Key Lessons From Huang Po’s Transmission Of Mind

With the incisiveness of the kind of supreme Chan master that he was, Huang Po (?-850 AD) taught thus:

1. There is only the One Mind.

The One Mind, as itself, is not some thing. Hence, its profound existence cannot be realized except by relinquishing any attempt to objectify or reify it (see 2 below).

Furthermore, there is no single phenomenon apart from the One Mind, and every single phenomenon is nothing but an expression of the One Mind.

2. Huang Po urges us to stop—-

Stop hanging onto concepts like relics of the Buddha, like the ‘true Dharma.’ The Buddha is no image, the ‘true Dharma’ nothing but This!

Stop insisting on the use of discriminating thought. There are, in the One Mind, no such thing as Buddhas and non-Buddhas. Therefore, no such distinctions, in the indivisible One Mind, can be drawn.

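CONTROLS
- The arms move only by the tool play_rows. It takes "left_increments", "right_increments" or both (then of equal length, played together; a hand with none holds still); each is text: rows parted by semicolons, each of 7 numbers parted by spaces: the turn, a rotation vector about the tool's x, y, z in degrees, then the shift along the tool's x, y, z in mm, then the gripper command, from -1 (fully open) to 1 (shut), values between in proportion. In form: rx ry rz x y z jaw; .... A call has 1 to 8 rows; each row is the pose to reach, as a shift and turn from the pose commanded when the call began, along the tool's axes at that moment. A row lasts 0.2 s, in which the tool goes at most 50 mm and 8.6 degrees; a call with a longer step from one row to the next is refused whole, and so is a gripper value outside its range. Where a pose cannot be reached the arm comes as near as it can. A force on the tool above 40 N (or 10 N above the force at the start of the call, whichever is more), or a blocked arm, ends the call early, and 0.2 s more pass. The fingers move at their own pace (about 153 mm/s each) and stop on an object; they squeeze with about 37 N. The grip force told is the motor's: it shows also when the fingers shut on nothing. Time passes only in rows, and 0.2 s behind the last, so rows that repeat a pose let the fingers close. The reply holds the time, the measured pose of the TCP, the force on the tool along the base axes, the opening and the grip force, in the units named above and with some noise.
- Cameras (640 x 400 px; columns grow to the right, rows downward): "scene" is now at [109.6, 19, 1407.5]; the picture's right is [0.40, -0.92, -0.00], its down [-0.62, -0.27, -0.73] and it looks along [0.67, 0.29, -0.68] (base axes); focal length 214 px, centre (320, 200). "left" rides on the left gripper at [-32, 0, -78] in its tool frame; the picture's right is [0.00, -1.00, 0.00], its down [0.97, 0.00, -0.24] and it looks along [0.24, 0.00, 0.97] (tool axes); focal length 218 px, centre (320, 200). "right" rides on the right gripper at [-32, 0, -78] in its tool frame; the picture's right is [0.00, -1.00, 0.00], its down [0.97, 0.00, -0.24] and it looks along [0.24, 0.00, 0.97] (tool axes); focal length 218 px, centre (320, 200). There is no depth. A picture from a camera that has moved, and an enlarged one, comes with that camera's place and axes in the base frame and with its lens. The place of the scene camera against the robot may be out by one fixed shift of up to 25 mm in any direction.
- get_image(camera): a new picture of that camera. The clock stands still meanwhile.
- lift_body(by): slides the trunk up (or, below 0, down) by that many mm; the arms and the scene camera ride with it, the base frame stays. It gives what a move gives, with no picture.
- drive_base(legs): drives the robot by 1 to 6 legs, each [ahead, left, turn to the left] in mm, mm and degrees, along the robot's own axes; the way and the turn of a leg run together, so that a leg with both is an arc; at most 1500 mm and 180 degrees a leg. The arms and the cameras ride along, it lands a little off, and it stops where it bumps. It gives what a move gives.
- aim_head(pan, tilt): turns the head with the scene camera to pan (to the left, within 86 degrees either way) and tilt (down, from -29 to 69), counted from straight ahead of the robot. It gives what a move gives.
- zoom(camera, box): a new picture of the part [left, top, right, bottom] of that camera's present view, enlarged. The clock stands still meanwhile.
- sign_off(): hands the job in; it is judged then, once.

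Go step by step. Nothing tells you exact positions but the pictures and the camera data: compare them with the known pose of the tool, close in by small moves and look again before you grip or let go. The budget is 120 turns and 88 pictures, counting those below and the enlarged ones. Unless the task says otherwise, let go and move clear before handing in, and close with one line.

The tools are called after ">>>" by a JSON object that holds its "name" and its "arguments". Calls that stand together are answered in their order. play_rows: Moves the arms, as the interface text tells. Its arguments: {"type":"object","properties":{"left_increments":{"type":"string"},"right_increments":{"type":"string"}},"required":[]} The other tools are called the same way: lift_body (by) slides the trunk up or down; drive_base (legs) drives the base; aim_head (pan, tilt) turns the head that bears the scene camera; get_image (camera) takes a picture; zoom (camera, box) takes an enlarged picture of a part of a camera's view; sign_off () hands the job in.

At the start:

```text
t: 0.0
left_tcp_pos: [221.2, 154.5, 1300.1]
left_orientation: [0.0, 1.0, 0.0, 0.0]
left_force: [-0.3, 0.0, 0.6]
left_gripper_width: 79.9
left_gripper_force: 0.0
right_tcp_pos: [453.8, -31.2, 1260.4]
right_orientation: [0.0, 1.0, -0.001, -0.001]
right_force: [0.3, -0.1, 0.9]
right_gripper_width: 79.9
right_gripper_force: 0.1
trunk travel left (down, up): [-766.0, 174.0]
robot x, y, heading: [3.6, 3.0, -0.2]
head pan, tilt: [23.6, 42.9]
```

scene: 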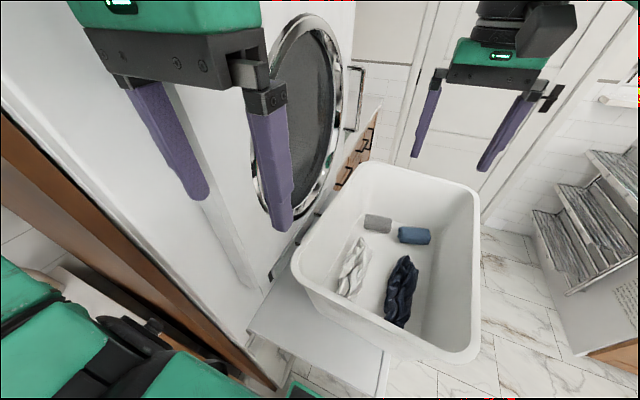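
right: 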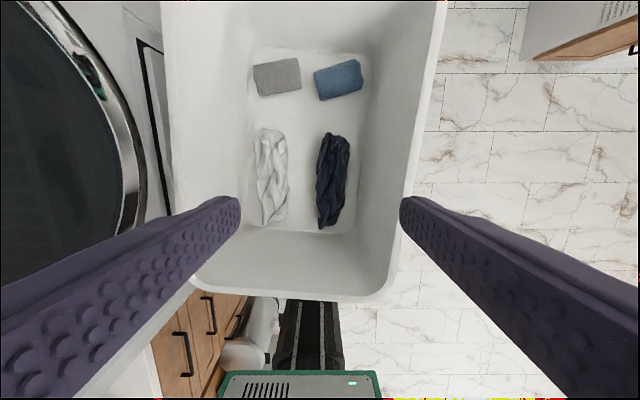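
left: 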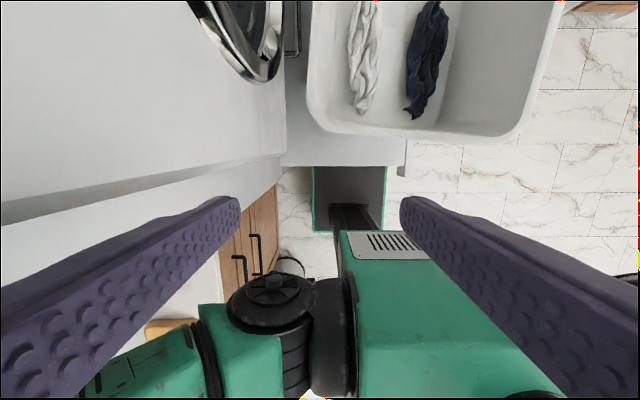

And we must stop seeking. For all seeking is born of a presumption of lack, all lack gives rise to desire, and all desire allows seeking to lift off. How can we seek what is always already underfoot? As Rupert Spira has urged: “Go ahead and, right now, try to take one step toward or away from your Self.” How, indeed, is it possible to seek what we already are and could not ever be other than?

3. To stop all this is the essence of Chan.

To stop is to return to the source, and that source is the One Mind.